Un petit détail qui expliquera mieux ma pensée. García Moreno -que Montalvo a combattu avec acharnement et dont il s’est même attribué le mérite de son assassinat dans une phrase célèbre: «ma plume l’a tué…»- ce tyran, donc, a gouverné le pays pendant presque 12 ans (il fut par deux fois élu constitutionnellement en 1861 et 1869). En se basant sur la constitution qui établissait la peine de mort, il fit fusiller 47 personnes, c’est-à-dire environ 4 condamnations par an et, dans la plupart des cas, c’était des militaires toujours prêts à manigancer des révolutions sanglantes. Veintimilla, plus cruel, militaire inculte et grossier, en moins de temps, fut peut être le type même de «dictateur» équatorien du XIXe siècle. Montalvo l’a combattu férocement, ce qui donna naissance à un livre mémorable que Miguel de Unamuno préféra à tous les autres. Cependant, même cette cruauté de Veintimilla n’a rien à voir avec celle d’autres tyrans. Si la mort violente d’une seule personne est condamnable, que dire alors lorsque ce sont des centaines, des milliers, voire des millions de victimes comme nous l’avons vu en Europe et dans d’autres pays, et sous des régimes totalitaires prônant le bonheur de l’humanité?

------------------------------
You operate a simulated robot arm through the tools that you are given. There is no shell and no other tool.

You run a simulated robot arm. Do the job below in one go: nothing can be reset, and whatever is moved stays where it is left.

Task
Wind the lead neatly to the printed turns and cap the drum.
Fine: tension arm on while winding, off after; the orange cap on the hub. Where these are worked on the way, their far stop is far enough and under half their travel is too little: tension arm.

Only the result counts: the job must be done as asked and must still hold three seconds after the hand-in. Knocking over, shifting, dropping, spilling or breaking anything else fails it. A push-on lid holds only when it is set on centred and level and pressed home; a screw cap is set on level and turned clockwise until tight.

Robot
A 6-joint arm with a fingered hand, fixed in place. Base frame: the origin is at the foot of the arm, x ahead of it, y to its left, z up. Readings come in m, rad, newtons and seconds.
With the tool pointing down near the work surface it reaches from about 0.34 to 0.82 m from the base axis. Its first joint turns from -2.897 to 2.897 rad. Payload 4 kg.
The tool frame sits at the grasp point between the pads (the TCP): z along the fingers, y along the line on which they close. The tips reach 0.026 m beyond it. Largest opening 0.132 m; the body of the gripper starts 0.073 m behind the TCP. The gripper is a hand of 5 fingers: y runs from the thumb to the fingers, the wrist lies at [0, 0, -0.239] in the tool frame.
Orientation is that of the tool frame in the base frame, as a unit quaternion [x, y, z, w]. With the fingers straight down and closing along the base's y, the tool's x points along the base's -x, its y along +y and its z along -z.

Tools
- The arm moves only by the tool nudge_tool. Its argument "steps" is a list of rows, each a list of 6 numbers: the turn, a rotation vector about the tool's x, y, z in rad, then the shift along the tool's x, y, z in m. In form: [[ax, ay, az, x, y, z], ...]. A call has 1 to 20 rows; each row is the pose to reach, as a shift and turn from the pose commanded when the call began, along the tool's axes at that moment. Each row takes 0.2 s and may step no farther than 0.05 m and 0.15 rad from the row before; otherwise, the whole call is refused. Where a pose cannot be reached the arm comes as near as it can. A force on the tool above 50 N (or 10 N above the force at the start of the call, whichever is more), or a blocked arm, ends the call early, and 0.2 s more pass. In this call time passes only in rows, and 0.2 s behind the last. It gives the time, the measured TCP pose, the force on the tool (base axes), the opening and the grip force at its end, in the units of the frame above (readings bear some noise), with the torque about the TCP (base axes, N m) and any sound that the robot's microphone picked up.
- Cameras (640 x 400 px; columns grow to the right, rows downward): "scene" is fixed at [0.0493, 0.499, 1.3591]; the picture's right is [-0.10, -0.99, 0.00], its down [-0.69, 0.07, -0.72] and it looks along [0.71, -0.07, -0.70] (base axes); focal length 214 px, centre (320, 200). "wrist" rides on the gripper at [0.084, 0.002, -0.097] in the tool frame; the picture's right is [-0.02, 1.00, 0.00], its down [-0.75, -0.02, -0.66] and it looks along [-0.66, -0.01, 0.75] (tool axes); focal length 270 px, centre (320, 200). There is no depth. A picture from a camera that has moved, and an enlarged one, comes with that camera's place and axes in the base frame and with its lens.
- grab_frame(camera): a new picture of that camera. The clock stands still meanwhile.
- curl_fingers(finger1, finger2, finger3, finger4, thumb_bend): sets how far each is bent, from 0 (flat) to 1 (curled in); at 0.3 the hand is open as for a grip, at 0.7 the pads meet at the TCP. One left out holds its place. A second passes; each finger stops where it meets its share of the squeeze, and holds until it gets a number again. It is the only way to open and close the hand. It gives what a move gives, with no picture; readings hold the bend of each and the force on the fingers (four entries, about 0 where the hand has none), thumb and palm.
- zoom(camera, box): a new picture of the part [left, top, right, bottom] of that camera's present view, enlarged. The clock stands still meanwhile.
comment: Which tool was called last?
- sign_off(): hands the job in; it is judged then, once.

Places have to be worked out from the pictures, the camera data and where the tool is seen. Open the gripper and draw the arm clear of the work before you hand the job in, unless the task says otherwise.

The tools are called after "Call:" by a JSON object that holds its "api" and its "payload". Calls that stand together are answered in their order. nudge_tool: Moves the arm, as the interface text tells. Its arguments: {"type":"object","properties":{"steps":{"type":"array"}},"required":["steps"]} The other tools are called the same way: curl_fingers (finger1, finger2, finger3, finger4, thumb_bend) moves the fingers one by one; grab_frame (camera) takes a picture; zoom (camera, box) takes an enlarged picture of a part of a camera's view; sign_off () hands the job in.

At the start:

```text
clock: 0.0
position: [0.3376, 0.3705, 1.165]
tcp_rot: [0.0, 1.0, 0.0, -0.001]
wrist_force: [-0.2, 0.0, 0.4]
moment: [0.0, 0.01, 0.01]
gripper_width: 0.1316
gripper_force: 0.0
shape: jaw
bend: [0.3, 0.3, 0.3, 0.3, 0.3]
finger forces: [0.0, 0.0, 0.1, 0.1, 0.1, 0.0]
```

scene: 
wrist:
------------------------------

L’Équateur, heureusement a été préservé de tels cataclysmes et, en ce siècle, presque totalement à l’abri de semblables fléaux. Aujourd’hui, les touristes visitant l’Équateur sont étonnés de la tranquillité dans laquelle vit le pays alors que de graves crises agitent ses voisins du nord (la Colombie) et du sud (le Pérou). Je ne veux pas dire que tout soit parfait et que l’on ne connaisse pas non plus des problèmes dans d’autres domaines, surtout économiques qui encouragent le chômage et la vie chère, surtout pour les classes les plus défavorisées. Ces sont des difficultés qui affectent particulièrement les pays du Tiers Monde.

Cette parenthèse étant fermée, je dirai quelques mots de l’œuvre littéraire et de l’esprit qui animait Juan Montalvo. Le Cosmopolite, le Régénérateur, les Catilinaires, la Mercuriale Ecclésiastique sont surtout des œuvres de combat où il y dénonce tous les abus du pouvoir, les injustices des gouvernants, les attaques contre les droits de l’homme, l’intervention abusive de certains ecclésiastiques en politique, le plus souvent par les membres d’un clergé ignorant, corrompu, et que García Moreno lui-même, catholique intransigeant dont on dit souvent qu’il voulait établir un régime «théocratique», dut rappeler à l’ordre et les sanctionner souvent d’une main de fer. Mais l’œuvre de Montalvo ne s’est pas limitée à la dénonciation, au combat… La lecture des philosophes et des penseurs du XVIIIe siècle, comme Montesquieu, a été une grande source d’inspiration pour sa création littéraire, écrite dans une des plus belles proses de son siècle. Ces œuvres non seulement donnèrent des directives et des conseils utiles aux gouvernants et aux gouvernés, mais encore elles guidèrent les ecclésiastiques, les citoyens et les militaires. Car Montalvo pensa à eux tous et, à eux tous il voulut faire parvenir sa parole éclatante ainsi que toute sa connaissance, imprégnée des idées des siècles passés.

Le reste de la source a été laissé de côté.